THE INPUT:
>> begin
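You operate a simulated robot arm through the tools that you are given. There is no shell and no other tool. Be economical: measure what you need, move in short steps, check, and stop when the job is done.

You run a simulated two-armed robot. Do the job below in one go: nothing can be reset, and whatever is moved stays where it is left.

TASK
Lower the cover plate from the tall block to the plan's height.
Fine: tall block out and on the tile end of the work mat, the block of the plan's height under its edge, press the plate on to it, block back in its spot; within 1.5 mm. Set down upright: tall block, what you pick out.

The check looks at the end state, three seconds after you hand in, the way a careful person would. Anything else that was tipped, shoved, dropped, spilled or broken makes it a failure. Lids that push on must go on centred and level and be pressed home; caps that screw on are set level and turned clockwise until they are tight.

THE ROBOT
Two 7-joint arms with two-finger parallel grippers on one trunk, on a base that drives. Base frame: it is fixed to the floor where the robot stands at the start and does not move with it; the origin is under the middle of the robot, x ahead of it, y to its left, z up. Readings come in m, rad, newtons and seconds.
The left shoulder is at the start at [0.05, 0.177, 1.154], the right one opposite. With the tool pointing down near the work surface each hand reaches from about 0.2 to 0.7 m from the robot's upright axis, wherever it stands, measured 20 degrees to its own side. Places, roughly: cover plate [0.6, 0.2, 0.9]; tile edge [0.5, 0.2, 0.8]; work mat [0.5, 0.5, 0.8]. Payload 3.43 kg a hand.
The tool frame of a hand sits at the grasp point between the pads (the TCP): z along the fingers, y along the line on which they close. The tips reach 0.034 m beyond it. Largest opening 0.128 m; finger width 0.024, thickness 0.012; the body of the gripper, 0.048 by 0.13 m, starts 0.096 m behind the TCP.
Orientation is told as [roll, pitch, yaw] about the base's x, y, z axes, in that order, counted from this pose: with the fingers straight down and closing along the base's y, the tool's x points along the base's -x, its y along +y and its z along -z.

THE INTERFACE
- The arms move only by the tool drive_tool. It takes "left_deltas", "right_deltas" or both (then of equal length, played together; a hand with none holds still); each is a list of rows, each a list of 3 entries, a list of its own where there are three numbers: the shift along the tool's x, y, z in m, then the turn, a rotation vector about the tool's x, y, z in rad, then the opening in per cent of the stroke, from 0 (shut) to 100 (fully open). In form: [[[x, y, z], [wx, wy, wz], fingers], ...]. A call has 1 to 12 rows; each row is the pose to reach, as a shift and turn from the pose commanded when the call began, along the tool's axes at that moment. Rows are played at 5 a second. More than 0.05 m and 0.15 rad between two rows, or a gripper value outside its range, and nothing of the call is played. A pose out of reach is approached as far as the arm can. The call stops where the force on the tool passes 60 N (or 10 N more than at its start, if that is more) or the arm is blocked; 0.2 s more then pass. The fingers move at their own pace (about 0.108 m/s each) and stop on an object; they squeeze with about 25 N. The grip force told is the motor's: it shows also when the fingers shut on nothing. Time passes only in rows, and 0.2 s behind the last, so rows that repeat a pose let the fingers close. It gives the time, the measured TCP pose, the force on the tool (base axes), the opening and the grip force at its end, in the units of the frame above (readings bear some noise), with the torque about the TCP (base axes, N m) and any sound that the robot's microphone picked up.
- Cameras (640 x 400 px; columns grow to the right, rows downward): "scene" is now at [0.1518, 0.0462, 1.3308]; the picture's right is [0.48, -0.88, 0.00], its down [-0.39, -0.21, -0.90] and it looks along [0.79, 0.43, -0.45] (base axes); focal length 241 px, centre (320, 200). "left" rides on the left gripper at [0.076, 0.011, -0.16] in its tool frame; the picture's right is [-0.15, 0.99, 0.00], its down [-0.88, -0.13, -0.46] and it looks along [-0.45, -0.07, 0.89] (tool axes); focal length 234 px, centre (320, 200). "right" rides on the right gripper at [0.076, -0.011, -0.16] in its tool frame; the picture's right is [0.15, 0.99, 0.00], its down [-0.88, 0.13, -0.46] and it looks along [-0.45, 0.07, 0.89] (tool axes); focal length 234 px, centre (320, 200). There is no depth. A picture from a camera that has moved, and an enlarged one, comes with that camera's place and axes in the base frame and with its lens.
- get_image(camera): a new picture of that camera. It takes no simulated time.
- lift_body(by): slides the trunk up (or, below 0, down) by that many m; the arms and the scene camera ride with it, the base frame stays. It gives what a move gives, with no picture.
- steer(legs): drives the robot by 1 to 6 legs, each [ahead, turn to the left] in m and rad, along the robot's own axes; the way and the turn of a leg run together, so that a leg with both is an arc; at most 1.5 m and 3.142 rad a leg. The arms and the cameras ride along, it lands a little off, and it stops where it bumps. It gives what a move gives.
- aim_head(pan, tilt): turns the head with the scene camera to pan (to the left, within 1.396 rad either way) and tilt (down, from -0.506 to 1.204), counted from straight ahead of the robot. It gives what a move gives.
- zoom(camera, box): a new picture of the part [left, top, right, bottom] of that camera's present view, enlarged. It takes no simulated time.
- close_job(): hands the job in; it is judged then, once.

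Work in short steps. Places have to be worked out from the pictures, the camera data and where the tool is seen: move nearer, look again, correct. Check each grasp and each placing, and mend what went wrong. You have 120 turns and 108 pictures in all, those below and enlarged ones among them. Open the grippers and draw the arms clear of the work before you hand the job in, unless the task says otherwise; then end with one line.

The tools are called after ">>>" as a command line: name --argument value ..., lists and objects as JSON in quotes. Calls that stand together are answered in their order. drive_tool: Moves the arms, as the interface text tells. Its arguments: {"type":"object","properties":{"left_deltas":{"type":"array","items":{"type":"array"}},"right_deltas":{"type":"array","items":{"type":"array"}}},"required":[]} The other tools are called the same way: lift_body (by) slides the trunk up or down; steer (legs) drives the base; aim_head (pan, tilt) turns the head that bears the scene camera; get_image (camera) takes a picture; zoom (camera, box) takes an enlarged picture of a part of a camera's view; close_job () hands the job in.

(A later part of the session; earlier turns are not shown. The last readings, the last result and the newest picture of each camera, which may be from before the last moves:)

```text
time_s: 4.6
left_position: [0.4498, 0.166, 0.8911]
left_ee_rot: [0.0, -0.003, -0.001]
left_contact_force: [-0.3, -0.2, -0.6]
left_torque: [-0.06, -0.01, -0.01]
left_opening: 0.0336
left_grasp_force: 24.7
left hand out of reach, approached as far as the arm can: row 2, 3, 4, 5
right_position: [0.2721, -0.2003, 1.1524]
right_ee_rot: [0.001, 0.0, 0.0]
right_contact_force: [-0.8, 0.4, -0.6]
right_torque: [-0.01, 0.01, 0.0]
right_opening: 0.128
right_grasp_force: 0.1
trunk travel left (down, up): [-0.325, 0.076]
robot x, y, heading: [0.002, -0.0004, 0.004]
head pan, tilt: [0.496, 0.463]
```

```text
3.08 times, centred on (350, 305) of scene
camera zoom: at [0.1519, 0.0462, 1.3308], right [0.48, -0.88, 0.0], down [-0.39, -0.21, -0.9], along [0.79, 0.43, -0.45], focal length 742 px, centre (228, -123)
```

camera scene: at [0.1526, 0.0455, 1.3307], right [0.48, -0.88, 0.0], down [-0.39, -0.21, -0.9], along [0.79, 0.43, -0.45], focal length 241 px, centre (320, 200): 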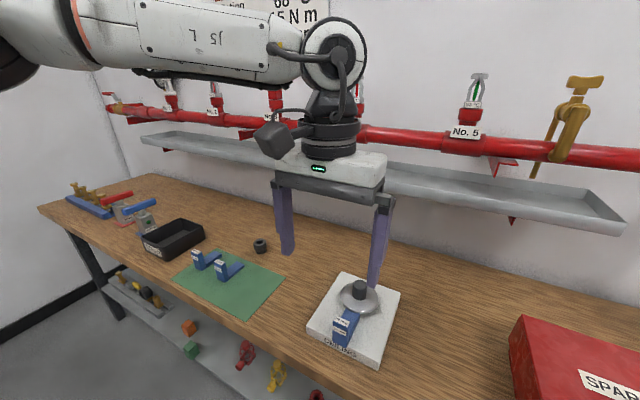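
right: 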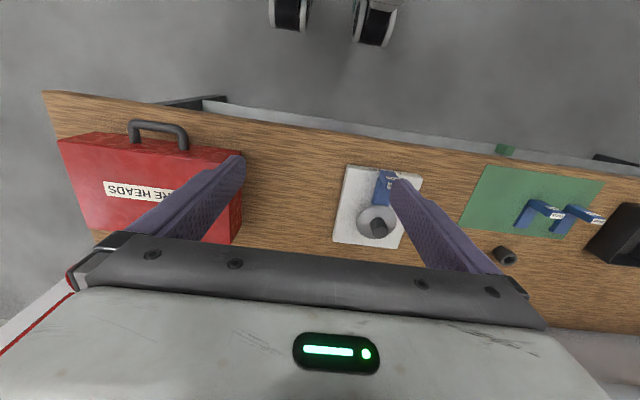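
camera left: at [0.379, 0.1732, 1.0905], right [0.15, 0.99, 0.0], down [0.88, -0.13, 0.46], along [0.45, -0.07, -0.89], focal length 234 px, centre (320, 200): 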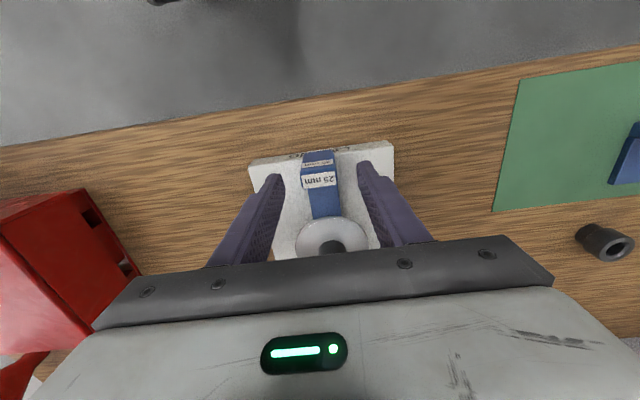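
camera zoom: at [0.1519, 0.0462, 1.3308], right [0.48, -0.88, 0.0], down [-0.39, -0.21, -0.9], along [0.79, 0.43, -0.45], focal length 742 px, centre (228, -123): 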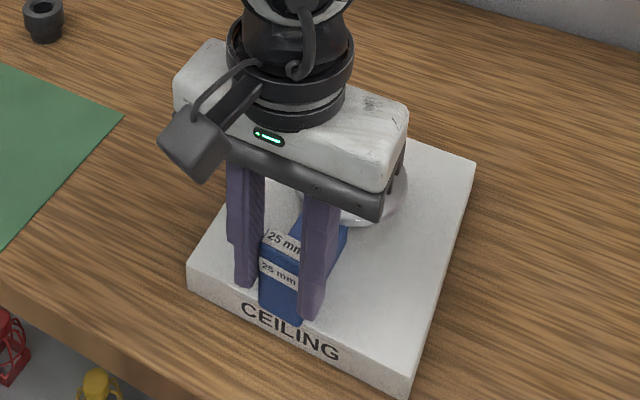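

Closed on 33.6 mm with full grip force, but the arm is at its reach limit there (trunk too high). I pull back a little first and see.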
>> end
>> begin
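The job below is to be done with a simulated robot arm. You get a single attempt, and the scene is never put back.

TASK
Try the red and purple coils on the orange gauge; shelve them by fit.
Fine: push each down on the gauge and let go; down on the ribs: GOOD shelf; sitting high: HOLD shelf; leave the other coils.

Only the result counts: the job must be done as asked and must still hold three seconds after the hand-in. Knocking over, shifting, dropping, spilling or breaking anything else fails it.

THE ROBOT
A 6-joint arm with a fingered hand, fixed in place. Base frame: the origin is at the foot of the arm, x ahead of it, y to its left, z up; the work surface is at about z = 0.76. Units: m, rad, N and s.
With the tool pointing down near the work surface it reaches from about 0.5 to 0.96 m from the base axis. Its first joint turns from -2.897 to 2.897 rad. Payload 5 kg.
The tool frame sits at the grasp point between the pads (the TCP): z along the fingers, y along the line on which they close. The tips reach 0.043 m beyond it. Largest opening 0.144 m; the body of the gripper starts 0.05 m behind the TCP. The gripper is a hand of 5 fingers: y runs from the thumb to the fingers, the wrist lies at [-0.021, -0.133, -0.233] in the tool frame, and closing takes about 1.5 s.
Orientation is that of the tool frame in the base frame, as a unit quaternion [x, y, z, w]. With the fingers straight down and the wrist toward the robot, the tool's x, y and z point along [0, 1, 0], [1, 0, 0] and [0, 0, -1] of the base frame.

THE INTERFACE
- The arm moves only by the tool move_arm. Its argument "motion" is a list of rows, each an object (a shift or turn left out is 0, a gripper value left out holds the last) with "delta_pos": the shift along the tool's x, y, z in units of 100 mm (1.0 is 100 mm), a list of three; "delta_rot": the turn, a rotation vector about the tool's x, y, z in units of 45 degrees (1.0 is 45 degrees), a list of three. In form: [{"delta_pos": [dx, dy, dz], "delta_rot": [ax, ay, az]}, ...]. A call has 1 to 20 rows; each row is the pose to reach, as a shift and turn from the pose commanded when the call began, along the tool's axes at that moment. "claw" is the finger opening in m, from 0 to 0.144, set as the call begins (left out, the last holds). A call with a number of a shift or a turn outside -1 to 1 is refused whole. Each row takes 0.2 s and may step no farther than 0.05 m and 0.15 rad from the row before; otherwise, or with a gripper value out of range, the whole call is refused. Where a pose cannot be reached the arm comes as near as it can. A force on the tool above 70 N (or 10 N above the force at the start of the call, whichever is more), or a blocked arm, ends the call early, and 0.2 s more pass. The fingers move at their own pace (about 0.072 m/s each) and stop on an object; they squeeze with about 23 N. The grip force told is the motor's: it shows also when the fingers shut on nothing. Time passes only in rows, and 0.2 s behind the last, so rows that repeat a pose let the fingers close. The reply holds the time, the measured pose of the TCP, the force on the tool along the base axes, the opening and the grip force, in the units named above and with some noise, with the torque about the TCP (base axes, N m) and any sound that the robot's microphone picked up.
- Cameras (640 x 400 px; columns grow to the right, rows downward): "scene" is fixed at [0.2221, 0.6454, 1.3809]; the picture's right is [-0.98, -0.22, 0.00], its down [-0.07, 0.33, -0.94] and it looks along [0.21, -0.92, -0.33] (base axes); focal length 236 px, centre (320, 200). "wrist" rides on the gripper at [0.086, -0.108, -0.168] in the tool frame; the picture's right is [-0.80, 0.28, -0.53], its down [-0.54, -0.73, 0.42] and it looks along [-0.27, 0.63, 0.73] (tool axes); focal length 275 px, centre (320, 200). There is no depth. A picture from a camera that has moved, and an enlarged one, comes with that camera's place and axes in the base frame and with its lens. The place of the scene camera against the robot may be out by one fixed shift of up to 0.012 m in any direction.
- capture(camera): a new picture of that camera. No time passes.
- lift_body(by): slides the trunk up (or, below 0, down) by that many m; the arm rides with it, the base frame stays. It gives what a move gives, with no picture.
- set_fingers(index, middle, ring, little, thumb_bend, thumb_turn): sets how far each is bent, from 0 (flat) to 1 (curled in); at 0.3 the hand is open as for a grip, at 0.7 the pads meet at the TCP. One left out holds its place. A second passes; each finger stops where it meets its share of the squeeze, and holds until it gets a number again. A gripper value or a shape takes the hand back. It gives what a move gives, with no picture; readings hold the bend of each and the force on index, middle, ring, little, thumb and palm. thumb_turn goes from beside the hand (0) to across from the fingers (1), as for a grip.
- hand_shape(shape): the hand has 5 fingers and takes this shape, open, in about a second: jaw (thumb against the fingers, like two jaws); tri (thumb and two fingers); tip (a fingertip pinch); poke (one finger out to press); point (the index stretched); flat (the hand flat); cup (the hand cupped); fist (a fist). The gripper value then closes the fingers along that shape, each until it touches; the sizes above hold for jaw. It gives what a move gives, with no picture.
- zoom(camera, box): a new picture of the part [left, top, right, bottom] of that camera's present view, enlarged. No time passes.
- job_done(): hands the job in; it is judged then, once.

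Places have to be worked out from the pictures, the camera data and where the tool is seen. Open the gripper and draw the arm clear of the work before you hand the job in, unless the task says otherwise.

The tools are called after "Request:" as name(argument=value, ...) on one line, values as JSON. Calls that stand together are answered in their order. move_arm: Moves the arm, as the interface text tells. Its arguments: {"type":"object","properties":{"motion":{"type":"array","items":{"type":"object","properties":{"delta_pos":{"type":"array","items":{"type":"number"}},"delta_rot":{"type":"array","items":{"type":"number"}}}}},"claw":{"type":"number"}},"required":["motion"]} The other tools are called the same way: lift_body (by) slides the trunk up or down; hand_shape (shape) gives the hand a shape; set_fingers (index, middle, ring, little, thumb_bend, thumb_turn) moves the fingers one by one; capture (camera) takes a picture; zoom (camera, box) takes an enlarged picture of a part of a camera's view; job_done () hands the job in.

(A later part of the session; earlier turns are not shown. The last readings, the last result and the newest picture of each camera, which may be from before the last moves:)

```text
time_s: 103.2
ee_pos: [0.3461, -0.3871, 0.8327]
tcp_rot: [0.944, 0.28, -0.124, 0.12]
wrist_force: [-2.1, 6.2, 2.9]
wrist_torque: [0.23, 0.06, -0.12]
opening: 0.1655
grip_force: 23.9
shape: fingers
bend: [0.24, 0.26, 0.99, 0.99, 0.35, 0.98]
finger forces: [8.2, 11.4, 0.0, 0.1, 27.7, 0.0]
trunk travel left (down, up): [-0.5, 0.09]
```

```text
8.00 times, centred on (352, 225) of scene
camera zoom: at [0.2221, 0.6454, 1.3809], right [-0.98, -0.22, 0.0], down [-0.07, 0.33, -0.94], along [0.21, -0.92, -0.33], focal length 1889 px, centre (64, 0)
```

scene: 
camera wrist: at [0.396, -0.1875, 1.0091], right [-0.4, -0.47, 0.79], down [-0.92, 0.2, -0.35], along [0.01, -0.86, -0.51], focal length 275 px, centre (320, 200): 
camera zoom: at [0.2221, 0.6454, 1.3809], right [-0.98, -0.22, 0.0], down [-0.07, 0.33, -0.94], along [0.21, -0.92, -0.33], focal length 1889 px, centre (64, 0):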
>> end
>> begin
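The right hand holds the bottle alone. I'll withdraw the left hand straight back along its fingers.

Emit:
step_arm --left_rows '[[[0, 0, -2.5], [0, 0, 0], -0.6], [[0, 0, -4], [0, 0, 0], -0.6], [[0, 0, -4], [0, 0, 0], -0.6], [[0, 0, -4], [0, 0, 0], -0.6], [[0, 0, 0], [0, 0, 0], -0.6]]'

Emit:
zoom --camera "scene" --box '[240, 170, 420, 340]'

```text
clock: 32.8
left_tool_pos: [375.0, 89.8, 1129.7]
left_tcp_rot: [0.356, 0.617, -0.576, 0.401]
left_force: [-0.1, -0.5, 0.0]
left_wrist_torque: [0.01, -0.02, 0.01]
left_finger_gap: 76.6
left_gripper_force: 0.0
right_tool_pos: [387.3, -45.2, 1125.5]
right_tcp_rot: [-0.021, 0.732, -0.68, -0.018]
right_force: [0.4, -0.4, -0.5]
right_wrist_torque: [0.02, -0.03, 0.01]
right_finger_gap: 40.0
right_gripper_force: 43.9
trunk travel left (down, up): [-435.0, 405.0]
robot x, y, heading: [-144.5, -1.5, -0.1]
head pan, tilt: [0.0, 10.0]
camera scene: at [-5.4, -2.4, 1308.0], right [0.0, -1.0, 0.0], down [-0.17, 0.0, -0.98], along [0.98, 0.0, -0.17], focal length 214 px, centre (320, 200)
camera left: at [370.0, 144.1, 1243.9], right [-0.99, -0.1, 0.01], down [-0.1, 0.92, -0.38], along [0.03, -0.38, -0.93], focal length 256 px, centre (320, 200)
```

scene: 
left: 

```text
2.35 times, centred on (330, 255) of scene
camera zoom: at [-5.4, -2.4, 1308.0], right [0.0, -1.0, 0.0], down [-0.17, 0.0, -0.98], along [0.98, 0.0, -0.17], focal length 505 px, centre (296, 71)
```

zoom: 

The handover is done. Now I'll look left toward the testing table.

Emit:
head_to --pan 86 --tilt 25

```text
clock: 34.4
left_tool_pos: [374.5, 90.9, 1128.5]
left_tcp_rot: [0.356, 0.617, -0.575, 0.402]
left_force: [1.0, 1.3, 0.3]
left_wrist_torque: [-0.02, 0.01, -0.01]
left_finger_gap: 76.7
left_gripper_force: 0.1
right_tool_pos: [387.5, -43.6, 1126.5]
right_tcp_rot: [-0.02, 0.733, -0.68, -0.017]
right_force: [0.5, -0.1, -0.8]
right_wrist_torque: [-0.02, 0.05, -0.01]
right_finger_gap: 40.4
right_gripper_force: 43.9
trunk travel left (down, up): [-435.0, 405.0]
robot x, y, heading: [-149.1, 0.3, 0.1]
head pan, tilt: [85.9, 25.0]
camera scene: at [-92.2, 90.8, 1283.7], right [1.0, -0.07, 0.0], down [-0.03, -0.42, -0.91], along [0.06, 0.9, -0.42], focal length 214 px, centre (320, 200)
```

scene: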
>> end
SHORT EXERCISE:
Work through the data and report how many of its lines hold the word "present", giving only the figure.

RESULT OF THE TASK:
2